■ What the task asks ■
Copy out each line below that has the word "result" in it.
※
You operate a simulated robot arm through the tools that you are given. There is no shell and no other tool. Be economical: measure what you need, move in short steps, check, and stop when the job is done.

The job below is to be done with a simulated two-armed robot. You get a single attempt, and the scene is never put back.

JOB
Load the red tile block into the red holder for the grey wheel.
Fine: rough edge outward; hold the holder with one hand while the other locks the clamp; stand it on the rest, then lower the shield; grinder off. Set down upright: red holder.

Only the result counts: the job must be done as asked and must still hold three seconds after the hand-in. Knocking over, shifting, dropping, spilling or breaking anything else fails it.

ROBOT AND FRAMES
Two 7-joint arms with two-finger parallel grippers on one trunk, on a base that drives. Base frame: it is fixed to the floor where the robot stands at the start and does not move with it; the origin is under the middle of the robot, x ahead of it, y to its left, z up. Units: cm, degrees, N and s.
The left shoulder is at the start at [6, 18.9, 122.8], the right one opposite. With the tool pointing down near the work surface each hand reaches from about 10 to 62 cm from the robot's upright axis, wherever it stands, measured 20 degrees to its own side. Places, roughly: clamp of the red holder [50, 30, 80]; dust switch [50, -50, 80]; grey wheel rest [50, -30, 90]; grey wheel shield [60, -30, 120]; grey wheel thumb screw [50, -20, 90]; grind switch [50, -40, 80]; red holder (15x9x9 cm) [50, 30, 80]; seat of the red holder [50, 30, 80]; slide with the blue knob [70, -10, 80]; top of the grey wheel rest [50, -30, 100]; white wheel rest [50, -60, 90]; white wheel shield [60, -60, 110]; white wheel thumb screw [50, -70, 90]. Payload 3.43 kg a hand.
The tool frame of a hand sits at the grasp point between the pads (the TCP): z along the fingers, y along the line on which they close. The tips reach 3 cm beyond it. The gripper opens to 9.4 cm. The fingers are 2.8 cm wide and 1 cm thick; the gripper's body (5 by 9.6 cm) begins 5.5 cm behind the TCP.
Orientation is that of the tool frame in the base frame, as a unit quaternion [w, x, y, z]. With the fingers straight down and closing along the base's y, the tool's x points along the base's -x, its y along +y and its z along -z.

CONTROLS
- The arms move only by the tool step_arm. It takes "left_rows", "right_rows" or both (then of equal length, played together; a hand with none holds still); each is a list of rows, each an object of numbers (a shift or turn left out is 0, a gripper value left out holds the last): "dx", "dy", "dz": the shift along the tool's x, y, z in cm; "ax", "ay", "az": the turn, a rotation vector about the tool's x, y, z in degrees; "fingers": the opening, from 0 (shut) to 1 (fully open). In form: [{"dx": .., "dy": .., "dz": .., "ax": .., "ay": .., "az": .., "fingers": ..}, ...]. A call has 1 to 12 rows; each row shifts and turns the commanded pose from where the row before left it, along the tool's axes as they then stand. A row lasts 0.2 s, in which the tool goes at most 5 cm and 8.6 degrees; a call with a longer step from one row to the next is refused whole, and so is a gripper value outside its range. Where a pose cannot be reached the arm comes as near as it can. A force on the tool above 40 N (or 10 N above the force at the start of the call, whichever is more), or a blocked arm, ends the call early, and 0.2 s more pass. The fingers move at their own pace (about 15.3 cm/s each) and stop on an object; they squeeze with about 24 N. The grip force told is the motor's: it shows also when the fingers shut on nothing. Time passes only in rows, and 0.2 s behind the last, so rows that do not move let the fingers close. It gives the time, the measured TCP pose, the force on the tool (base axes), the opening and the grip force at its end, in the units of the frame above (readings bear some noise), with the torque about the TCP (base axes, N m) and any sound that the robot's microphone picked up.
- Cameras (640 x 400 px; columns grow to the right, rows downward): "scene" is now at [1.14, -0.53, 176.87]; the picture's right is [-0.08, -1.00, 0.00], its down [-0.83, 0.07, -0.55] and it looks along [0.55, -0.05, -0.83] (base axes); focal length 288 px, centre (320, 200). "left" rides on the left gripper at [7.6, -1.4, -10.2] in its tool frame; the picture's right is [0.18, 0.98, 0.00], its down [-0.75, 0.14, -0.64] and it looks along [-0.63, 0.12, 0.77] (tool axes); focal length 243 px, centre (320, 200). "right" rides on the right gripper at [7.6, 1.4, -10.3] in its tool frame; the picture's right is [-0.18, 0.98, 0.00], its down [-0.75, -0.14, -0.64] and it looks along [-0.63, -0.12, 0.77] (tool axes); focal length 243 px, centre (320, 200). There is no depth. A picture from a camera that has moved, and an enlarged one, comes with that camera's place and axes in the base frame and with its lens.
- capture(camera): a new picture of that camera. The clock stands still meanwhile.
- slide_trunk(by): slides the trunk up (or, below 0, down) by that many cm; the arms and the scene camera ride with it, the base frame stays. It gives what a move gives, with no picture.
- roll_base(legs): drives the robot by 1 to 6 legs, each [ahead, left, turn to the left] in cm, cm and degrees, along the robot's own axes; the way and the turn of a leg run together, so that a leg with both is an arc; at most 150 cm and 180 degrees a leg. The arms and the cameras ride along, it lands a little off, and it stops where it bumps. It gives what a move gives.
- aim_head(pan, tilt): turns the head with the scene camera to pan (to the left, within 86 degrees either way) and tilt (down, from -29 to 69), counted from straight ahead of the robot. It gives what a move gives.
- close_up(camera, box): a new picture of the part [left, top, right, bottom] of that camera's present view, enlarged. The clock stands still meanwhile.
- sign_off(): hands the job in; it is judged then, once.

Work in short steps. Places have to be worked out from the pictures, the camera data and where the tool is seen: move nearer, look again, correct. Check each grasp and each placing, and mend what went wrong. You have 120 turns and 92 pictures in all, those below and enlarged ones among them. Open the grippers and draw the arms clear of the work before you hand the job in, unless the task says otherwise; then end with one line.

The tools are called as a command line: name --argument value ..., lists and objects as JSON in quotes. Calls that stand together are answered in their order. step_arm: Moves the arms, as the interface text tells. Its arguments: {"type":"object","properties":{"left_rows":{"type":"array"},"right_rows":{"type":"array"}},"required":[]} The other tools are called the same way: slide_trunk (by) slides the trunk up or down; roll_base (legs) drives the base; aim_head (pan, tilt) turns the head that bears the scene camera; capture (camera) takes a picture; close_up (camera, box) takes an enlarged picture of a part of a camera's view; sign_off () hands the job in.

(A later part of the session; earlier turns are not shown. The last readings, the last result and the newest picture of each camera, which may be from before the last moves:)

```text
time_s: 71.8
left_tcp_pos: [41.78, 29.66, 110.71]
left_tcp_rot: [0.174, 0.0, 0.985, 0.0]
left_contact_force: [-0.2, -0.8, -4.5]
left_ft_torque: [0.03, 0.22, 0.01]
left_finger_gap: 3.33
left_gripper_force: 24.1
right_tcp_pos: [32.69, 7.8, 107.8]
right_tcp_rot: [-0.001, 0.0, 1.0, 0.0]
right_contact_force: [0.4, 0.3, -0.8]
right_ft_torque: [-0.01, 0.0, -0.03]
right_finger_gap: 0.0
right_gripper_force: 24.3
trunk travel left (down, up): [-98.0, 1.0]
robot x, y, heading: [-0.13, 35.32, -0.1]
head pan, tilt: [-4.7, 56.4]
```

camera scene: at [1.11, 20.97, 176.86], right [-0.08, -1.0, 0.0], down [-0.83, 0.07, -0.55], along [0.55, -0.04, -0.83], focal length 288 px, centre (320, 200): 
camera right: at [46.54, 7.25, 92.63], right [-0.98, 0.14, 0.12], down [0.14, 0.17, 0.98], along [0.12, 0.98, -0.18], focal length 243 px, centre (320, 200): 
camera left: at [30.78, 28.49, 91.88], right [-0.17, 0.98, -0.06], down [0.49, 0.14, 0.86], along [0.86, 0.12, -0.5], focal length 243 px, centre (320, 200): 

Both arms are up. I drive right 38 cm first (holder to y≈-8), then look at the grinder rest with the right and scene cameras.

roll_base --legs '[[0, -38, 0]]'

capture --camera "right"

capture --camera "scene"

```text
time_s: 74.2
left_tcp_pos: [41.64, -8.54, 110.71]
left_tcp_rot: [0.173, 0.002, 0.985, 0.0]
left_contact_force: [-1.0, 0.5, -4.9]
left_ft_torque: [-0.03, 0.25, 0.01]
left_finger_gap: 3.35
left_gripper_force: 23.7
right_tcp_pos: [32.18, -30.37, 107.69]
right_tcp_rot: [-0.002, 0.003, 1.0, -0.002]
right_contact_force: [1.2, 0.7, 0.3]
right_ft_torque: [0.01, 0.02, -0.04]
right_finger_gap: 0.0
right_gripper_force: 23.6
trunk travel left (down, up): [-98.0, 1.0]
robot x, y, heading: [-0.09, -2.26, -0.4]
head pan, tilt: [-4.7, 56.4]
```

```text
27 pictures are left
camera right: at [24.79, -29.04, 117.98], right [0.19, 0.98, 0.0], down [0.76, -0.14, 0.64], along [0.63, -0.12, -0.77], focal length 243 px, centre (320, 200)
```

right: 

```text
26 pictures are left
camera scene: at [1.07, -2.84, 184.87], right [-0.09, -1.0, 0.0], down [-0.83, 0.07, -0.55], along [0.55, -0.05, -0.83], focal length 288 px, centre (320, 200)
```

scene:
※
■ Expected answer ■
Only the result counts: the job must be done as asked and must still hold three seconds after the hand-in. Knocking over, shifting, dropping, spilling or breaking anything else fails it.
(A later part of the session; earlier turns are not shown. The last readings, the last result and the newest picture of each camera, which may be from before the last moves:)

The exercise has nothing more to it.